Primordial non-Gaussianity with μ-type and y-type spectral distortions: exploiting Cosmic Microwave Background polarization and dealing with secondary sources

Cross-correlations between Cosmic Microwave Background (CMB) temperature and $y$-spectral distortions anisotropies have been previously proposed as a way to measure the local bispectrum parameter $f_{\rm NL}^{\rm loc.}$ in a range of scales inaccessible to either CMB ($T$, $E$) bispectra or $T$-$\mu$ correlations. This is useful e.g. to test scale dependence of primordial non-Gaussianity. Unfortunately, the primordial $y$-T signal is strongly contaminated by the late-time correlation between the Integrated Sachs Wolfe and Sunyaev-Zel'dovich (SZ) effects.
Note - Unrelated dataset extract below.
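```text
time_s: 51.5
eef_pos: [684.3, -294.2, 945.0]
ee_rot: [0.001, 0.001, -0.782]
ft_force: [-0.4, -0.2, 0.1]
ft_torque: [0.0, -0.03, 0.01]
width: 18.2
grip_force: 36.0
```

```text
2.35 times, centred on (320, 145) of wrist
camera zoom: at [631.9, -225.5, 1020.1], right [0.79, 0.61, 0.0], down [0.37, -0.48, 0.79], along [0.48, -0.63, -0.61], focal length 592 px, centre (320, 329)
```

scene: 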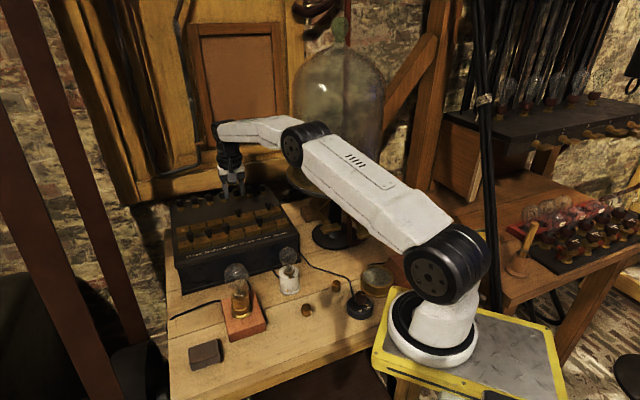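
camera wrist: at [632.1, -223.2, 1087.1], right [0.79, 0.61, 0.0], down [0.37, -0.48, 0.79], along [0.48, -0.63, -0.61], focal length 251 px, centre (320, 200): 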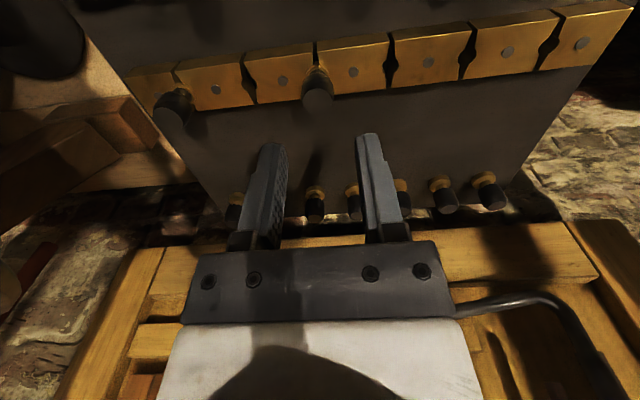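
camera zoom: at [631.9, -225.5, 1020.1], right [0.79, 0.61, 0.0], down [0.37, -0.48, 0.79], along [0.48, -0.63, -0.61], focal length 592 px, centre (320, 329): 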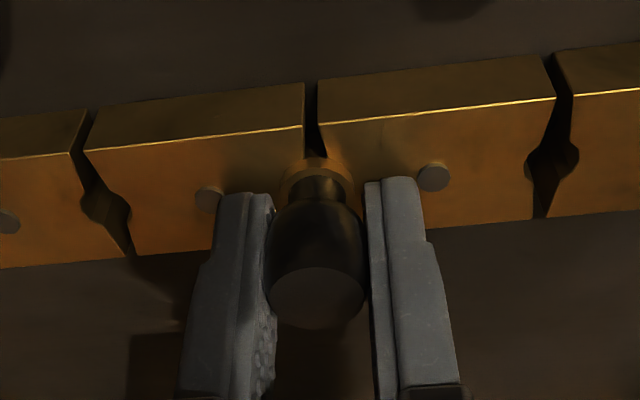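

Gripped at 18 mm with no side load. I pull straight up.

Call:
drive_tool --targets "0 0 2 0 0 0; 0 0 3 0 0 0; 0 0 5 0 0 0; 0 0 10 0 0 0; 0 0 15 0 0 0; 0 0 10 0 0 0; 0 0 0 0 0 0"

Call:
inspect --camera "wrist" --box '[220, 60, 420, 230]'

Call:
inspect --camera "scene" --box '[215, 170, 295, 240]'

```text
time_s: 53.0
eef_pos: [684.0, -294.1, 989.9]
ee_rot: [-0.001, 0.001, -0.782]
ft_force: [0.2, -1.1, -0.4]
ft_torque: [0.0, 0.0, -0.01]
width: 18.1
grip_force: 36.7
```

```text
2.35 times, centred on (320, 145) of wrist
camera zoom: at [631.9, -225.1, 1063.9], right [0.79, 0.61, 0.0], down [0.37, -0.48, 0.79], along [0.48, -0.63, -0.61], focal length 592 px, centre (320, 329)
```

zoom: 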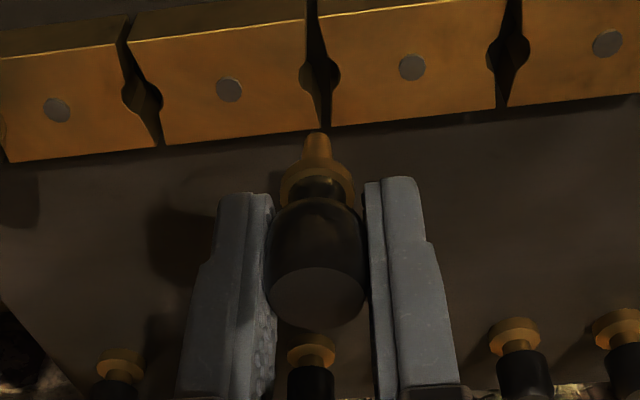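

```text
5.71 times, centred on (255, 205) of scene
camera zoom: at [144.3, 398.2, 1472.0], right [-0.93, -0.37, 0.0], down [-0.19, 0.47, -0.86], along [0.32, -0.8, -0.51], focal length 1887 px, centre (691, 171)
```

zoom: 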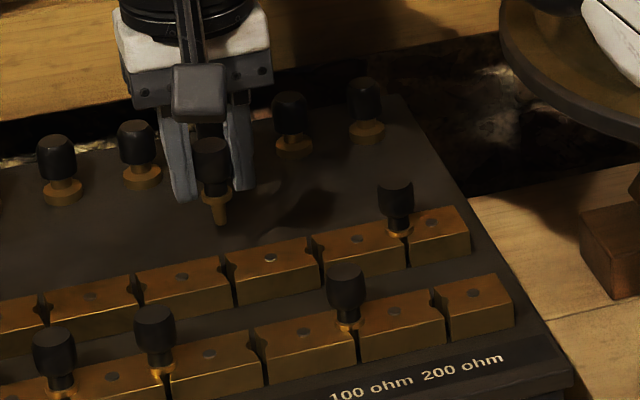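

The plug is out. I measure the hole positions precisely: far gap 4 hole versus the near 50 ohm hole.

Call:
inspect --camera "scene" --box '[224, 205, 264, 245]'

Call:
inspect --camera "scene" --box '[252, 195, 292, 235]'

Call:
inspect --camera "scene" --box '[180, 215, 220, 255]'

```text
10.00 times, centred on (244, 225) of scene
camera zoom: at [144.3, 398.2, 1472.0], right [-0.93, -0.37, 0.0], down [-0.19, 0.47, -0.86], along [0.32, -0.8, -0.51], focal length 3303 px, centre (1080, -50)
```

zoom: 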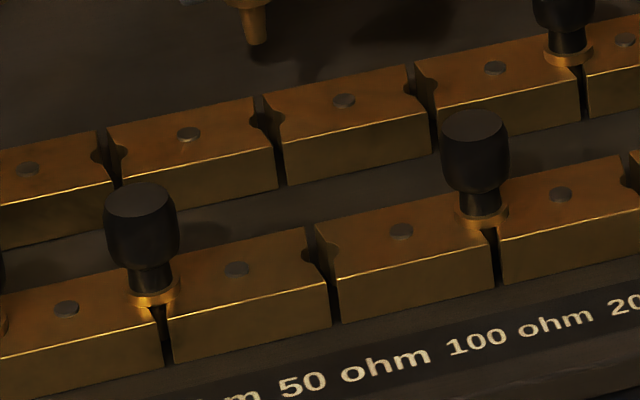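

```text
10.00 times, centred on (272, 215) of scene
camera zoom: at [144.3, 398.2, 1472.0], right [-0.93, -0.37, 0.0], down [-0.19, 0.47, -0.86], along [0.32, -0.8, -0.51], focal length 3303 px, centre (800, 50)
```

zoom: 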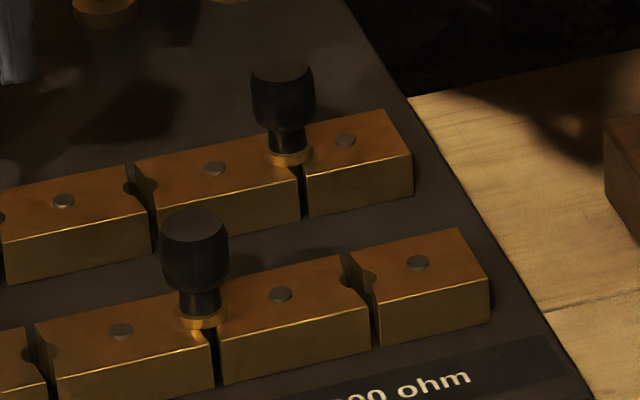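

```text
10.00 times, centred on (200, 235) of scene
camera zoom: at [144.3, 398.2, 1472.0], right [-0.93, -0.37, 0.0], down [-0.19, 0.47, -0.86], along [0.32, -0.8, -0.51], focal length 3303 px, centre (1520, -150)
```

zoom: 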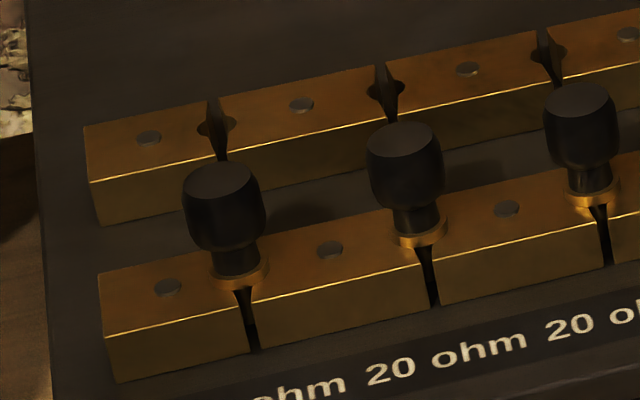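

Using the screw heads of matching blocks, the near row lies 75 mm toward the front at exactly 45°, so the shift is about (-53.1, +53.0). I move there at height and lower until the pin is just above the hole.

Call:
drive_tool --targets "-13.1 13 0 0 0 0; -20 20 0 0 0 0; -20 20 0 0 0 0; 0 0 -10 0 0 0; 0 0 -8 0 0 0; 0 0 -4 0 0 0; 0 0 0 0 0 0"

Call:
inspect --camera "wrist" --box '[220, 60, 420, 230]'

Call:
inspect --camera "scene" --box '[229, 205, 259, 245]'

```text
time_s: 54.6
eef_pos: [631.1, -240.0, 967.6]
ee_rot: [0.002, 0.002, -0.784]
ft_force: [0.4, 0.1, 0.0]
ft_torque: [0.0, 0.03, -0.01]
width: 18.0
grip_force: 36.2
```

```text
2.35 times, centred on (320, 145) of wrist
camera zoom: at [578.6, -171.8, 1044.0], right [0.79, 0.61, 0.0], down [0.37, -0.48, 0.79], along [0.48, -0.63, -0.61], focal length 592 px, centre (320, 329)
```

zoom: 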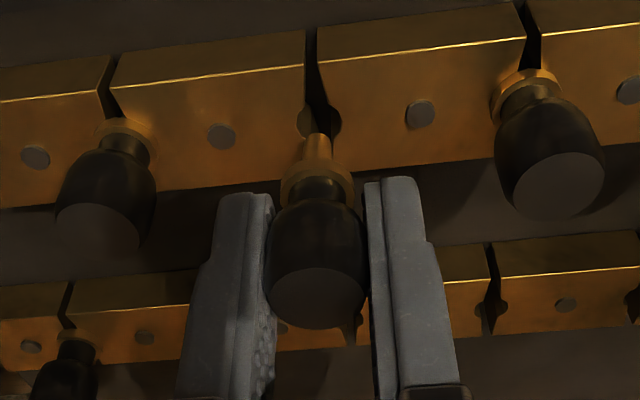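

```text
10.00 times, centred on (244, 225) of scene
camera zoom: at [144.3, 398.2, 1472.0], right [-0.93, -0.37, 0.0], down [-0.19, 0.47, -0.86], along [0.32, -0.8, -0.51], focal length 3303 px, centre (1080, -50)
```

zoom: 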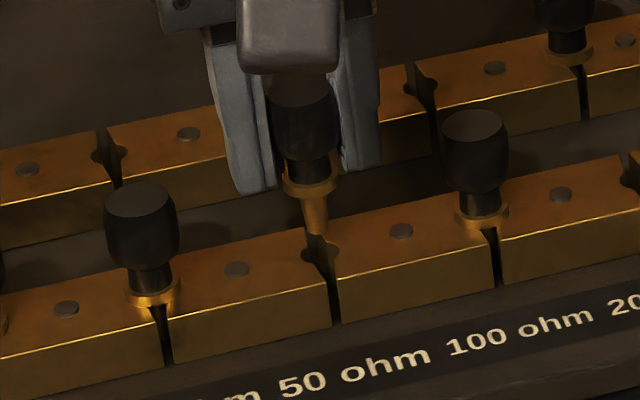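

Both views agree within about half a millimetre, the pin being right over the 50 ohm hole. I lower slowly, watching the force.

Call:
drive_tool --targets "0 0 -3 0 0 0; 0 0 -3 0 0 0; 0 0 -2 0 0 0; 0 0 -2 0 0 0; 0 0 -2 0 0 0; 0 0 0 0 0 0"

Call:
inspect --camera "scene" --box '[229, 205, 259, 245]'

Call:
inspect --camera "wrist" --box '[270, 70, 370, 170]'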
Moreover, SZ itself generates a large noise contribution in the $y$-parameter map. We consider two original ways to address these issues. In order to remove the bias due to the SZ-CMB temperature coupling, while also adding new signal, we include in the analysis the cross-correlation between $y$-distortions and CMB {\em polarization}. In order to reduce the noise, we propose to clean the $y$-map by subtracting a SZ template, reconstructed via cross-correlation with external tracers (CMB and galaxy-lensing signals). We combine this SZ template subtraction with the previously adopted solution of directly masking detected clusters. Our final forecasts show that, using $y$-distortions, a PRISM-like survey can achieve $1\sigma(f_{\rm NL}^\text{loc.}) = 300$, while an ideal experiment will achieve $1\sigma(f_{\rm NL}^\text{loc.}) = 130$, with improvements of a factor $\sim 3$ from adding the $y$-$E$ signal, and a further $20-30 \%$ from template cleaning. These forecasts are much worse than current $f_{\rm NL}^\text{loc.}$ boundaries from {\em Planck}, but we stress again that they refer to completely different scales.